── Source data
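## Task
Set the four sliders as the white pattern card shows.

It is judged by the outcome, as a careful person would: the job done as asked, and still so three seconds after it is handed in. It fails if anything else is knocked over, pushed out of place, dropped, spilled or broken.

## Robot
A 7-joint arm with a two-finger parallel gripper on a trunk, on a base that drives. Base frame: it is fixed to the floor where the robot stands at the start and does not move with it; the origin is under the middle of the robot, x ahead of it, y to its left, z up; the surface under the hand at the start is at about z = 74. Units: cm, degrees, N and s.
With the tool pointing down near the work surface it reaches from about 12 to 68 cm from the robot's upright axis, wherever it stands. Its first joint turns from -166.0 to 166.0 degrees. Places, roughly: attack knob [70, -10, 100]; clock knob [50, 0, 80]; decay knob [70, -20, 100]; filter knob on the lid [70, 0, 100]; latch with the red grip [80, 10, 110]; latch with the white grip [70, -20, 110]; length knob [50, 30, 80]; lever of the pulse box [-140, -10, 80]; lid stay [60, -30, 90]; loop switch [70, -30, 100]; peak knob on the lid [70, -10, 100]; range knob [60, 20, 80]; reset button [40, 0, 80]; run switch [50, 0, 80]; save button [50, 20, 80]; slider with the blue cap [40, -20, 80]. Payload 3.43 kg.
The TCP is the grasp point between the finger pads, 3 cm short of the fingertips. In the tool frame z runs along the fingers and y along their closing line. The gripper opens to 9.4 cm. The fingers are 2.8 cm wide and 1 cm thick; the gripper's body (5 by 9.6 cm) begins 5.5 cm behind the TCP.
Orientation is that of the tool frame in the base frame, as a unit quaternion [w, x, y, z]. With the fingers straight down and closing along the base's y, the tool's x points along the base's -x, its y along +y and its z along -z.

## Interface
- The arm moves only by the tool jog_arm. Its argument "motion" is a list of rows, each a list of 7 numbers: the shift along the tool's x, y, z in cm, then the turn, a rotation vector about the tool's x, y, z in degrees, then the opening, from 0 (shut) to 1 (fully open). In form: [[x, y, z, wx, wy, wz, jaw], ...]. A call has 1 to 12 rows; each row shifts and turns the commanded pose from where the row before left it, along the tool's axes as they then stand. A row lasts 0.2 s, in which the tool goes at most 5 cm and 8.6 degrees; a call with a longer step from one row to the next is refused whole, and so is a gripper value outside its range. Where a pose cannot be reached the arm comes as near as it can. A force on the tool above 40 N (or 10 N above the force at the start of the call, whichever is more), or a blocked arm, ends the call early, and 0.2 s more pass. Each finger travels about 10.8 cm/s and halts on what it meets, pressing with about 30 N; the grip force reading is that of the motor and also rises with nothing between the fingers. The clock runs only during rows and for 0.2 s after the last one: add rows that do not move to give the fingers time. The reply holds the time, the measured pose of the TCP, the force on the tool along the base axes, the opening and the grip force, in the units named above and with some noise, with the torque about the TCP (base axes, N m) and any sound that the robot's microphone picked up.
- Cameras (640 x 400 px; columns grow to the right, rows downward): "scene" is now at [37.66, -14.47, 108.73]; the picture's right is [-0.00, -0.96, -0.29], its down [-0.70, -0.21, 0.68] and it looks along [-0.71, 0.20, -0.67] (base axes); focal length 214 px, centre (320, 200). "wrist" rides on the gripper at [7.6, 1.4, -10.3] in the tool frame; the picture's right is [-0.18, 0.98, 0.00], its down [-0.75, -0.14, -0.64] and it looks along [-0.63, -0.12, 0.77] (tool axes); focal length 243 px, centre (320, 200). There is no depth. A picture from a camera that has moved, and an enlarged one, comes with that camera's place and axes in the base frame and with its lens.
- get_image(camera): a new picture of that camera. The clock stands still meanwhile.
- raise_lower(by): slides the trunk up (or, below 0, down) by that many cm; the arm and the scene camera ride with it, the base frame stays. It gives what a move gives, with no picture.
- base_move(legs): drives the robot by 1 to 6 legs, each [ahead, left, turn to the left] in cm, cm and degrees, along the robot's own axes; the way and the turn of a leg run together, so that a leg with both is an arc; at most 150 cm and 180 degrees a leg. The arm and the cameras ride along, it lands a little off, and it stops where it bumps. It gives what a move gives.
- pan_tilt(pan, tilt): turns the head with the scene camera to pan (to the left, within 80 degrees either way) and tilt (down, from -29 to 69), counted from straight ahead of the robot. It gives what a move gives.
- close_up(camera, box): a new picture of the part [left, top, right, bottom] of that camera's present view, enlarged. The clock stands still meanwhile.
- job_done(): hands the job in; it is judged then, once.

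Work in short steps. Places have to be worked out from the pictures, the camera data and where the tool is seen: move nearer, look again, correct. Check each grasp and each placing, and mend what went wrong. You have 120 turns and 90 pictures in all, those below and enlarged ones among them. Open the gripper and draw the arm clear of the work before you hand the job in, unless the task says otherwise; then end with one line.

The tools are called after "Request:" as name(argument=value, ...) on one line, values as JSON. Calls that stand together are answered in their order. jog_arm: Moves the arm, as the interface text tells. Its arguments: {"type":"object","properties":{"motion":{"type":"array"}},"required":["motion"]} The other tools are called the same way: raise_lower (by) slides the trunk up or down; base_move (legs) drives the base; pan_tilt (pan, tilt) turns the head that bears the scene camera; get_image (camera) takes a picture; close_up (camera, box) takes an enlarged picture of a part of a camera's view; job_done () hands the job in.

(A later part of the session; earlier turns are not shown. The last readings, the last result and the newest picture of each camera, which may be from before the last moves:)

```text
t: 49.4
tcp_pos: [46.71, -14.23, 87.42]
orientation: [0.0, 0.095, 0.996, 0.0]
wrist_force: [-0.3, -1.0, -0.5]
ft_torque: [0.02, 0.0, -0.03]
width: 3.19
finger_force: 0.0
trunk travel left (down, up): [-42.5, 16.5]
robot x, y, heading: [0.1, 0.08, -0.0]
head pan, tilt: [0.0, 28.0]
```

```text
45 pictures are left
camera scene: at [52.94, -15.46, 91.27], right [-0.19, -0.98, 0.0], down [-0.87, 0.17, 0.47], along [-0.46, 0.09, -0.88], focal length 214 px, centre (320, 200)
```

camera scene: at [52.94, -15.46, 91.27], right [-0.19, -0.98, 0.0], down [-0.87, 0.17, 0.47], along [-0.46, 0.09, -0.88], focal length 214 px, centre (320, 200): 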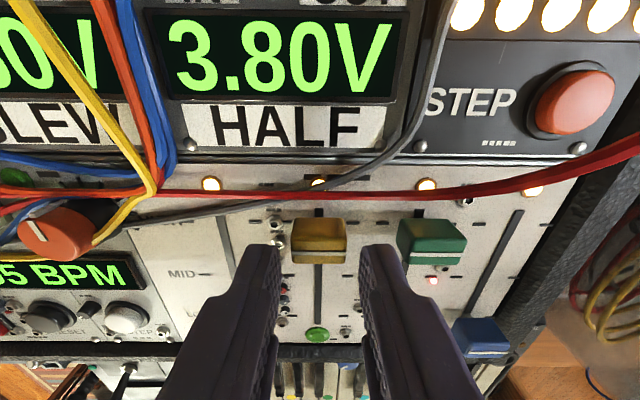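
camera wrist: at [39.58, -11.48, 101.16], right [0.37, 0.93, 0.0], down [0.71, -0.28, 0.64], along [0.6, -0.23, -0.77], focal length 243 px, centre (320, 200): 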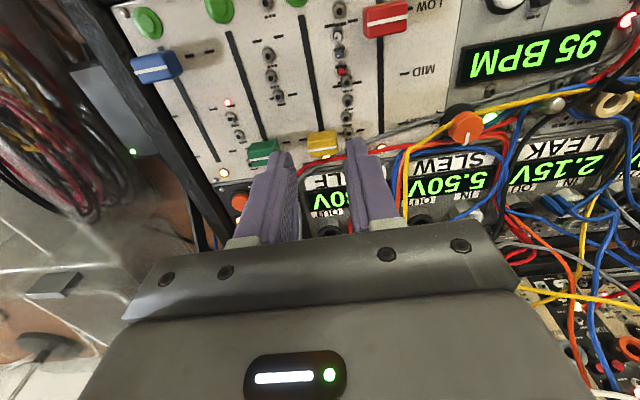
────
§ **Work required**:
Skip every picture and transcribe the data above exactly.

§ **Result below**:
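## Task
Set the four sliders as the white pattern card shows.

It is judged by the outcome, as a careful person would: the job done as asked, and still so three seconds after it is handed in. It fails if anything else is knocked over, pushed out of place, dropped, spilled or broken.

## Robot
A 7-joint arm with a two-finger parallel gripper on a trunk, on a base that drives. Base frame: it is fixed to the floor where the robot stands at the start and does not move with it; the origin is under the middle of the robot, x ahead of it, y to its left, z up; the surface under the hand at the start is at about z = 74. Units: cm, degrees, N and s.
With the tool pointing down near the work surface it reaches from about 12 to 68 cm from the robot's upright axis, wherever it stands. Its first joint turns from -166.0 to 166.0 degrees. Places, roughly: attack knob [70, -10, 100]; clock knob [50, 0, 80]; decay knob [70, -20, 100]; filter knob on the lid [70, 0, 100]; latch with the red grip [80, 10, 110]; latch with the white grip [70, -20, 110]; length knob [50, 30, 80]; lever of the pulse box [-140, -10, 80]; lid stay [60, -30, 90]; loop switch [70, -30, 100]; peak knob on the lid [70, -10, 100]; range knob [60, 20, 80]; reset button [40, 0, 80]; run switch [50, 0, 80]; save button [50, 20, 80]; slider with the blue cap [40, -20, 80]. Payload 3.43 kg.
The TCP is the grasp point between the finger pads, 3 cm short of the fingertips. In the tool frame z runs along the fingers and y along their closing line. The gripper opens to 9.4 cm. The fingers are 2.8 cm wide and 1 cm thick; the gripper's body (5 by 9.6 cm) begins 5.5 cm behind the TCP.
Orientation is that of the tool frame in the base frame, as a unit quaternion [w, x, y, z]. With the fingers straight down and closing along the base's y, the tool's x points along the base's -x, its y along +y and its z along -z.

## Interface
- The arm moves only by the tool jog_arm. Its argument "motion" is a list of rows, each a list of 7 numbers: the shift along the tool's x, y, z in cm, then the turn, a rotation vector about the tool's x, y, z in degrees, then the opening, from 0 (shut) to 1 (fully open). In form: [[x, y, z, wx, wy, wz, jaw], ...]. A call has 1 to 12 rows; each row shifts and turns the commanded pose from where the row before left it, along the tool's axes as they then stand. A row lasts 0.2 s, in which the tool goes at most 5 cm and 8.6 degrees; a call with a longer step from one row to the next is refused whole, and so is a gripper value outside its range. Where a pose cannot be reached the arm comes as near as it can. A force on the tool above 40 N (or 10 N above the force at the start of the call, whichever is more), or a blocked arm, ends the call early, and 0.2 s more pass. Each finger travels about 10.8 cm/s and halts on what it meets, pressing with about 30 N; the grip force reading is that of the motor and also rises with nothing between the fingers. The clock runs only during rows and for 0.2 s after the last one: add rows that do not move to give the fingers time. The reply holds the time, the measured pose of the TCP, the force on the tool along the base axes, the opening and the grip force, in the units named above and with some noise, with the torque about the TCP (base axes, N m) and any sound that the robot's microphone picked up.
- Cameras (640 x 400 px; columns grow to the right, rows downward): "scene" is now at [37.66, -14.47, 108.73]; the picture's right is [-0.00, -0.96, -0.29], its down [-0.70, -0.21, 0.68] and it looks along [-0.71, 0.20, -0.67] (base axes); focal length 214 px, centre (320, 200). "wrist" rides on the gripper at [7.6, 1.4, -10.3] in the tool frame; the picture's right is [-0.18, 0.98, 0.00], its down [-0.75, -0.14, -0.64] and it looks along [-0.63, -0.12, 0.77] (tool axes); focal length 243 px, centre (320, 200). There is no depth. A picture from a camera that has moved, and an enlarged one, comes with that camera's place and axes in the base frame and with its lens.
- get_image(camera): a new picture of that camera. The clock stands still meanwhile.
- raise_lower(by): slides the trunk up (or, below 0, down) by that many cm; the arm and the scene camera ride with it, the base frame stays. It gives what a move gives, with no picture.
- base_move(legs): drives the robot by 1 to 6 legs, each [ahead, left, turn to the left] in cm, cm and degrees, along the robot's own axes; the way and the turn of a leg run together, so that a leg with both is an arc; at most 150 cm and 180 degrees a leg. The arm and the cameras ride along, it lands a little off, and it stops where it bumps. It gives what a move gives.
- pan_tilt(pan, tilt): turns the head with the scene camera to pan (to the left, within 80 degrees either way) and tilt (down, from -29 to 69), counted from straight ahead of the robot. It gives what a move gives.
- close_up(camera, box): a new picture of the part [left, top, right, bottom] of that camera's present view, enlarged. The clock stands still meanwhile.
- job_done(): hands the job in; it is judged then, once.

Work in short steps. Places have to be worked out from the pictures, the camera data and where the tool is seen: move nearer, look again, correct. Check each grasp and each placing, and mend what went wrong. You have 120 turns and 90 pictures in all, those below and enlarged ones among them. Open the gripper and draw the arm clear of the work before you hand the job in, unless the task says otherwise; then end with one line.

The tools are called after "Request:" as name(argument=value, ...) on one line, values as JSON. Calls that stand together are answered in their order. jog_arm: Moves the arm, as the interface text tells. Its arguments: {"type":"object","properties":{"motion":{"type":"array"}},"required":["motion"]} The other tools are called the same way: raise_lower (by) slides the trunk up or down; base_move (legs) drives the base; pan_tilt (pan, tilt) turns the head that bears the scene camera; get_image (camera) takes a picture; close_up (camera, box) takes an enlarged picture of a part of a camera's view; job_done () hands the job in.

(A later part of the session; earlier turns are not shown. The last readings, the last result and the newest picture of each camera, which may be from before the last moves:)

```text
t: 49.4
tcp_pos: [46.71, -14.23, 87.42]
orientation: [0.0, 0.095, 0.996, 0.0]
wrist_force: [-0.3, -1.0, -0.5]
ft_torque: [0.02, 0.0, -0.03]
width: 3.19
finger_force: 0.0
trunk travel left (down, up): [-42.5, 16.5]
robot x, y, heading: [0.1, 0.08, -0.0]
head pan, tilt: [0.0, 28.0]
```

```text
45 pictures are left
camera scene: at [52.94, -15.46, 91.27], right [-0.19, -0.98, 0.0], down [-0.87, 0.17, 0.47], along [-0.46, 0.09, -0.88], focal length 214 px, centre (320, 200)
```

camera scene: at [52.94, -15.46, 91.27], right [-0.19, -0.98, 0.0], down [-0.87, 0.17, 0.47], along [-0.46, 0.09, -0.88], focal length 214 px, centre (320, 200): 
camera wrist: at [39.58, -11.48, 101.16], right [0.37, 0.93, 0.0], down [0.71, -0.28, 0.64], along [0.6, -0.23, -0.77], focal length 243 px, centre (320, 200): 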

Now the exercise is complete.